Exodus 17:3-7
Psalm 95:1-2, 6-9
Romans 5:1-2, 5-8
John 4:5-42
“Give me a drink.”
This simple phrase spoken to the
Samaritan woman seems to be a simple request from the Lord for a drink of
water. At the noon hour, surely the Lord was hot and thirsty from traveling.
But there is much more to those four simple words. As He says to her, “Give me
a drink,” He is really beginning to show her - and all of us - the desire that
God has for us to be in union with Him.
In the Old Testament, nearly
every instance of a man and woman coming together at a well resulted in a
marital union, so for this scene to take place at a well is meant to evoke in
the mind of the reader a marital context – the union of a husband and wife
being analogous to the union of the soul with God. This meeting at the well, as
the Catechism so beautifully puts it, “is the encounter of God’s thirst with
ours. God thirsts that we may thirst for him” (CCC, 2560). This image of
thirsting is intentional. Every one of us knows what it means to be thirsty and
every one of us knows the feeling of having our thirst quenched by a good cold
drink. To have experienced thirst is universal, a sign that every person is
able to understand the longing that God has for us personally. To quote Fr.
Joseph Langford, MC:
As a burning desert
yearns for water, so God yearns for our love. As a thirsty man longs for water,
so God longs for each of us. As a thirsty man seeks after water, so God seeks
after us. As a thirsty man thinks only of water, So God thinks constantly of
us: “Even the hairs of head are all numbered” (Luke 12:7). As a thirsty man will
give anything in exchange for water, so God gladly gives all he has, and all he
is, in exchange for us: his divinity for our humanity, his holiness for our
sins, his paradise in exchange for our pain (Mother Theresa’s Secret Fire, 77).
“God proves his love for us,” says St. Paul, “in that while we were still sinners, Christ died for our sins”
(Romans 5:8). Not after we had repented, not after we had
straightened out our lives and gotten on the right track, but while we were
still sinning. This is the love He has for us. This is the longing that He has
for us.
And just as God longs for our
hearts to turn to Him, so too do our hearts long to be with Him. As the Lord
speaks to the woman about the living water, the Holy Spirit, you can feel the
longing that she has to receive that gift. She cries out, “Sir, give me this
water!” In the same way, our hearts also are crying out to receive God, but the
thing is that we often fail to realize it as such.

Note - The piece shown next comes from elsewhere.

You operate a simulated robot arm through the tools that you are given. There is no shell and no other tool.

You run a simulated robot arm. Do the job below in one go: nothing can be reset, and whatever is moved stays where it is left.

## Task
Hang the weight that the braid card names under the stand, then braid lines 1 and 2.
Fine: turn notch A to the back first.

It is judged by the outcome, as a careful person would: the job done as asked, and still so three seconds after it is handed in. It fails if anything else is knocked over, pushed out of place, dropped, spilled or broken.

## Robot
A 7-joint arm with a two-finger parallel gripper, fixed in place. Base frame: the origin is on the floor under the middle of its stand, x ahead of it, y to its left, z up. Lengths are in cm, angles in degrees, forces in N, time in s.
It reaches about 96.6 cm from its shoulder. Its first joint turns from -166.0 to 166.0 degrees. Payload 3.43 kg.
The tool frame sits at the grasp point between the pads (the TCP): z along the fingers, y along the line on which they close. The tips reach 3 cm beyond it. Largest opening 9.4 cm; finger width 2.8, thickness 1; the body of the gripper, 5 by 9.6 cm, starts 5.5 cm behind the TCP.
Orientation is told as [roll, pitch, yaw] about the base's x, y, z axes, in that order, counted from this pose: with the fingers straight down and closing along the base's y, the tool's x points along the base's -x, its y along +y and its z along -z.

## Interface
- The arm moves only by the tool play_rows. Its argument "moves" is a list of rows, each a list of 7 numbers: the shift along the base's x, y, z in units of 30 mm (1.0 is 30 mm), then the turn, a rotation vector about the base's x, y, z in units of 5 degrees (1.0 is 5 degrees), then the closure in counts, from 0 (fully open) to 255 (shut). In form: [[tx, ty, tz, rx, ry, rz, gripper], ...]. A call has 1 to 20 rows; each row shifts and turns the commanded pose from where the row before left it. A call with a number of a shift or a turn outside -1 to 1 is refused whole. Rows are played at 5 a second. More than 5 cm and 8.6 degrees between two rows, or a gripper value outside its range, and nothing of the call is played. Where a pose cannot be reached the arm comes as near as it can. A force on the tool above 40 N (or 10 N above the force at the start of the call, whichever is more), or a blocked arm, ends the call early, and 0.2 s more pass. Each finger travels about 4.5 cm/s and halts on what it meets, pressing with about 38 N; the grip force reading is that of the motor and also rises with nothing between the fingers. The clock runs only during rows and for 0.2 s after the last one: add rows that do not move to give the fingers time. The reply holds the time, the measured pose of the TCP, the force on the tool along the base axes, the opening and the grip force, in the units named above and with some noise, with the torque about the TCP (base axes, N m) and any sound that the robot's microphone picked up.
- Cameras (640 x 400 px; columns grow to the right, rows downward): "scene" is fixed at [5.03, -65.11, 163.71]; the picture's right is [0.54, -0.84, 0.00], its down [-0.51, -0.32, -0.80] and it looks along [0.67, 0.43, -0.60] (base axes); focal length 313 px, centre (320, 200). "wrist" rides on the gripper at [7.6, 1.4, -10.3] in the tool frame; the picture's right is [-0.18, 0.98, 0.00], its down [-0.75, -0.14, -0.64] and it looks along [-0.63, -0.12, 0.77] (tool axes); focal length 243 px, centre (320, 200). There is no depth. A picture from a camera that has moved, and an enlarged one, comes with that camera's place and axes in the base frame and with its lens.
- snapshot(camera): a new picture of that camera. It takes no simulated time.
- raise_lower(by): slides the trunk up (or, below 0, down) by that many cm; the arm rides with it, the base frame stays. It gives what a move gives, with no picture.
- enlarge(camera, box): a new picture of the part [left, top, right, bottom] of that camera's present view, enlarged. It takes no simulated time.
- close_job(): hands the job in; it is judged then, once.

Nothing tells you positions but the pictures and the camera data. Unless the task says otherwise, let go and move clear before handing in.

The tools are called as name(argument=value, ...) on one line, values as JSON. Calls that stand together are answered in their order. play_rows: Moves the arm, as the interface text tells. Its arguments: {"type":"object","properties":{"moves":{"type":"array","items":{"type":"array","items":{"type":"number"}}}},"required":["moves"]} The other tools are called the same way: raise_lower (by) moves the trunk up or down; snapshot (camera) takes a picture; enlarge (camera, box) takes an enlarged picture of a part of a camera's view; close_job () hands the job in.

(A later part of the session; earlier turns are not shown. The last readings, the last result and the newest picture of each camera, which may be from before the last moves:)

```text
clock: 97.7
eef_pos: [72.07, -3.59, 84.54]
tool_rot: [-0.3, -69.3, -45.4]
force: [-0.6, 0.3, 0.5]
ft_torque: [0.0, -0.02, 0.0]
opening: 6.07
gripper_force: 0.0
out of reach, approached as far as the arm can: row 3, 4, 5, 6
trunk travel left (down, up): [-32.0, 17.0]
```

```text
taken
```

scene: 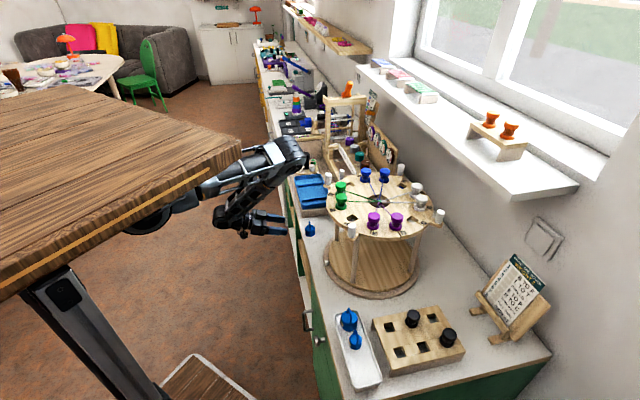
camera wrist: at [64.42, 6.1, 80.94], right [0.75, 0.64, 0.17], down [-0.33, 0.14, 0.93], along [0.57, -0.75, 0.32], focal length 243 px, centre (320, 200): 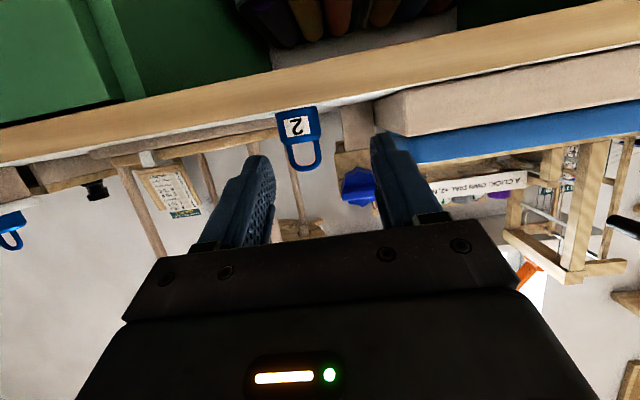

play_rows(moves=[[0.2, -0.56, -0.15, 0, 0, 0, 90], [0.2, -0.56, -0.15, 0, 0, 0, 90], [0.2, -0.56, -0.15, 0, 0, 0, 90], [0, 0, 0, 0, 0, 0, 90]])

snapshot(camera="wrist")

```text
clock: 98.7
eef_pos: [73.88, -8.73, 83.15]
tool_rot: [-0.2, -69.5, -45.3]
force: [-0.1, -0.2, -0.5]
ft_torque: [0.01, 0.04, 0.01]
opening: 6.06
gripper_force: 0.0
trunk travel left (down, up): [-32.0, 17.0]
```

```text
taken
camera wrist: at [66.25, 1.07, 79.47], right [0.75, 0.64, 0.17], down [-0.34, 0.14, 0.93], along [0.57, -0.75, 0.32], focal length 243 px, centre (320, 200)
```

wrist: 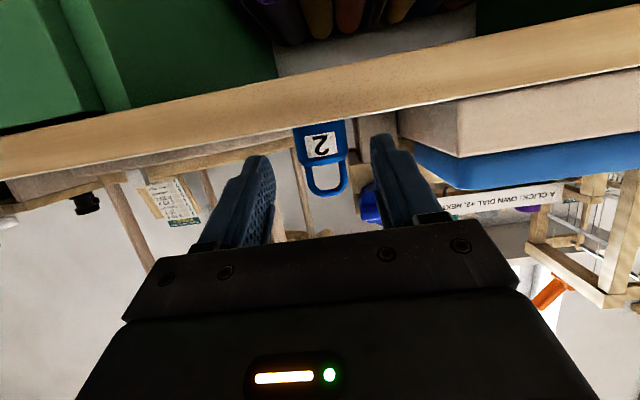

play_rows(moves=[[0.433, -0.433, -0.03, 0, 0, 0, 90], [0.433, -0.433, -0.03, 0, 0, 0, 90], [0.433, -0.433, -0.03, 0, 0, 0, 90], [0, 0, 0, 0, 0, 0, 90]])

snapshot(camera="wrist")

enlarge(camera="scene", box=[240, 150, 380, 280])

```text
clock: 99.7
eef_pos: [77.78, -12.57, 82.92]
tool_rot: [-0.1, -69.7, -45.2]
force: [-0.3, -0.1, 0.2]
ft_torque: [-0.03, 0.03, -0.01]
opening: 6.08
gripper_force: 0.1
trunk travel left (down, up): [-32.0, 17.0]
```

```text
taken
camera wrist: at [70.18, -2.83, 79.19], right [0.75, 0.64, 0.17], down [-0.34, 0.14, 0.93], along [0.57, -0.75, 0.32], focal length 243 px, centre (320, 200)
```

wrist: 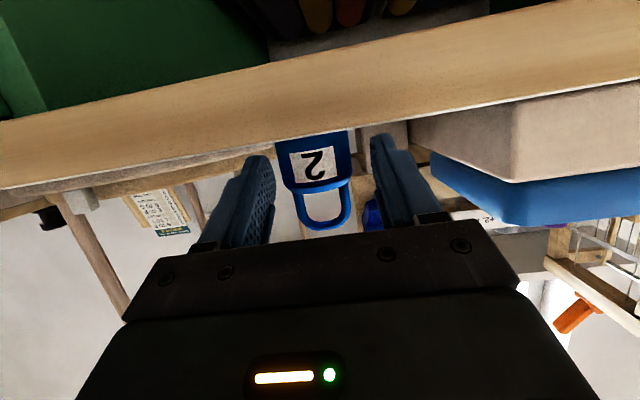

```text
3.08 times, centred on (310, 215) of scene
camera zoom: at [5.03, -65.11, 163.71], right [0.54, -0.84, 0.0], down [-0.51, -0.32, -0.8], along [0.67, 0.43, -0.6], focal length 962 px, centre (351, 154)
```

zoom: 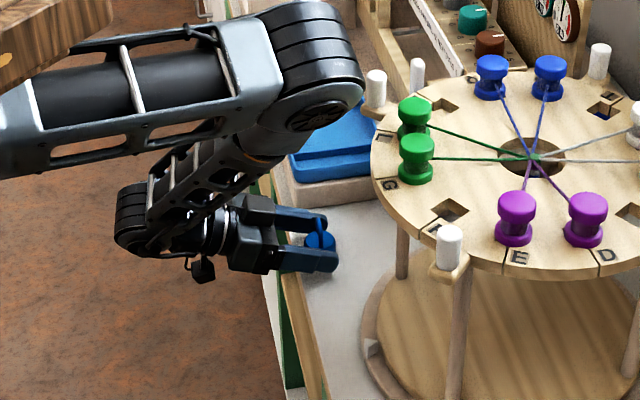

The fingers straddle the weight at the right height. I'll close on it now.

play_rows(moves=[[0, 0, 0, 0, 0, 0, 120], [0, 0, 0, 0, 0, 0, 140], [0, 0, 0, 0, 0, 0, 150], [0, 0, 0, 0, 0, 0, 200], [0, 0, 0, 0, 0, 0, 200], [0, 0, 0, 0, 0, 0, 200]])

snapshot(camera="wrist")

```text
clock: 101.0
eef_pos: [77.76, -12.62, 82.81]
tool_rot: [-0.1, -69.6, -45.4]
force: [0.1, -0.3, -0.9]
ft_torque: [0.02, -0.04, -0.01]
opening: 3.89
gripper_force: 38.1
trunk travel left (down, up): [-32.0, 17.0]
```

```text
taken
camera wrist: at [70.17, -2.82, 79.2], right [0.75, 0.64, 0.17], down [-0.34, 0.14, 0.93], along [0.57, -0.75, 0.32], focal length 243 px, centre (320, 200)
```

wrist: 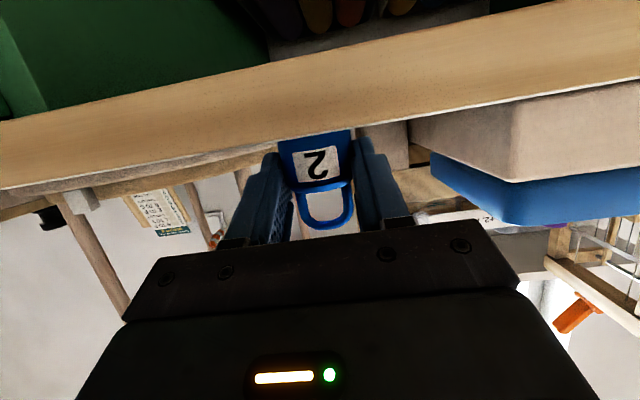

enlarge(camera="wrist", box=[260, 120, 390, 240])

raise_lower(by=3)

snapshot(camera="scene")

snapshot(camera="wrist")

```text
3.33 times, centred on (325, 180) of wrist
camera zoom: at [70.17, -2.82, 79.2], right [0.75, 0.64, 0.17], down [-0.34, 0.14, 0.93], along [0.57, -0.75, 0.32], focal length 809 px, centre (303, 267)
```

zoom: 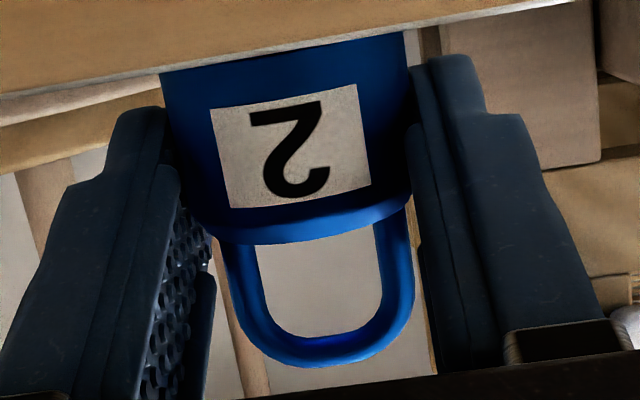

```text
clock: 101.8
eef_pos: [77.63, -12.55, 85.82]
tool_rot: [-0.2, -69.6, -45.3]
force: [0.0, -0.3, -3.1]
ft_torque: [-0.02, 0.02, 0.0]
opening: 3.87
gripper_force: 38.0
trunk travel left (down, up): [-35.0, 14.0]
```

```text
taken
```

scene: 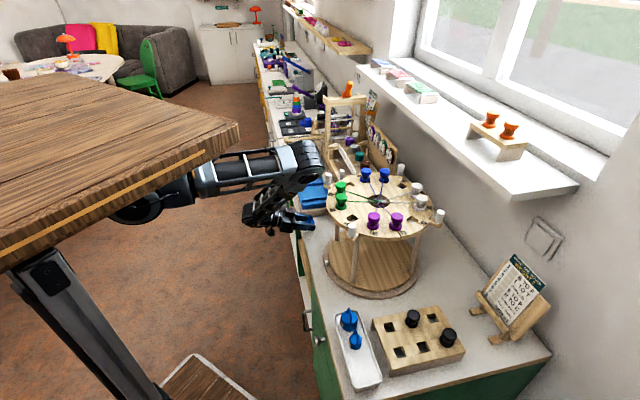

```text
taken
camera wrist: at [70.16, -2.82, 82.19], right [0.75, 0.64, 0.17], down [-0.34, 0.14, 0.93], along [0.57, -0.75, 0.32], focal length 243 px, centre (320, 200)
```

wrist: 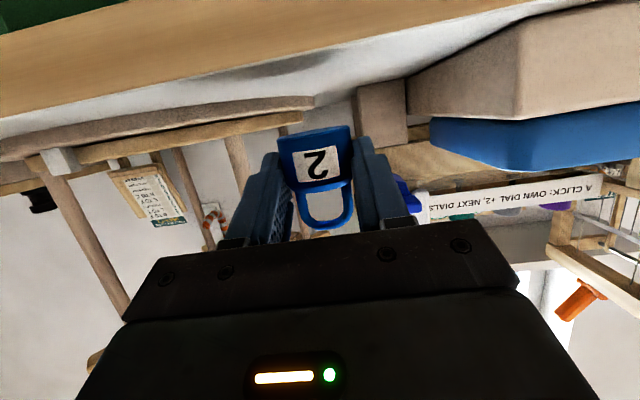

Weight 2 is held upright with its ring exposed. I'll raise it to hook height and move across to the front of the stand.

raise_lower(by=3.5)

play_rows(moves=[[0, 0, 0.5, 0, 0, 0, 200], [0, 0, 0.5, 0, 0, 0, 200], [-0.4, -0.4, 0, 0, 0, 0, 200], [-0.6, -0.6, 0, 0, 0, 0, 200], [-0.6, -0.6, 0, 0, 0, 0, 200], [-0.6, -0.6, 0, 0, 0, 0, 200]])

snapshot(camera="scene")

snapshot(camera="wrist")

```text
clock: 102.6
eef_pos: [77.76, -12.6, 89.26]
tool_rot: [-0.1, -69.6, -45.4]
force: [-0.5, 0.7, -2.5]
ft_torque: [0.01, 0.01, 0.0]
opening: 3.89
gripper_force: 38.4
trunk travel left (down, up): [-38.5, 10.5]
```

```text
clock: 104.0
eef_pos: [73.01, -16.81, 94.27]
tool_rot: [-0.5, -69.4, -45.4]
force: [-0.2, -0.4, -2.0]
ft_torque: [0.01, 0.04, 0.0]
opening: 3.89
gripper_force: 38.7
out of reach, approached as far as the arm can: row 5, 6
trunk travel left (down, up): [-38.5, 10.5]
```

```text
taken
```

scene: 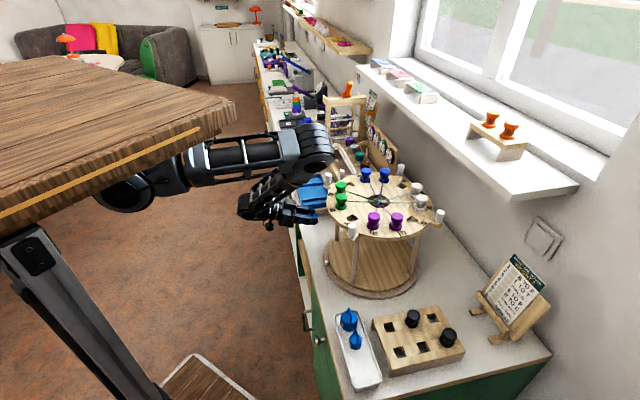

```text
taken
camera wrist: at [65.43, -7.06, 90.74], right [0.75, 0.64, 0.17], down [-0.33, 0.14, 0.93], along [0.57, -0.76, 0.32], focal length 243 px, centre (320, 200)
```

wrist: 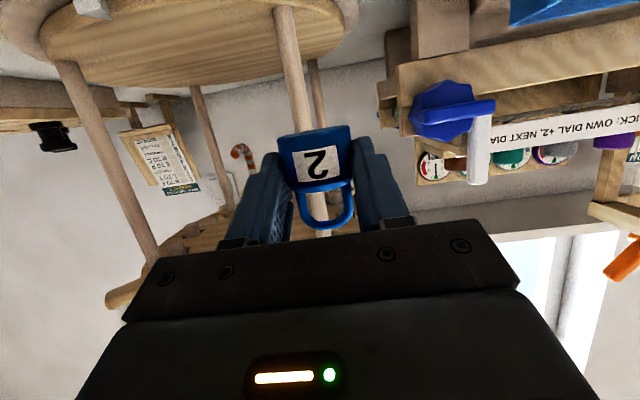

We feel a longing for
something and, in our sinfulness, try to fill is with so many things around us.
Like the Israelites who thirsted for water, we can often try to fill up the
longing of our hearts with things that are good. We try to find fulfillment in
the latest and greatest technology, sports or hobbies, the accumulation of money
or possessions, and the company of good friends and family. These things, while
not bad in themselves, never bring us true fulfillment. Like the woman at the
well, who lived a life of sin, we also sometimes turn to those things that are
not good for us, yet we still hope will bringing fulfillment – abuse of alcohol
or drugs, viewing pornography and self-abuse, and promiscuity, to name a few.
These things too fail to fulfill the thirst of our hearts. The only thing that
fulfills us, the only thing that will bring us peace is to know the God who is
Love.
And so we gather here once more
at this altar of sacrifice, the place where God’s love is made manifest once
more and He gives Himself to us in the Eucharist – the ultimate sign of His
love – and we hear Him speaking to us today: “No matter what you have done, I love you for your own sake. Come to me
with your misery and your sins, with your troubles and needs, and with all your
longings to be loved. I stand at the door of your heart and knock. [Harden not
your hearts. Rather,] Open to me, for I thirst for you” (Secret Fire, 136).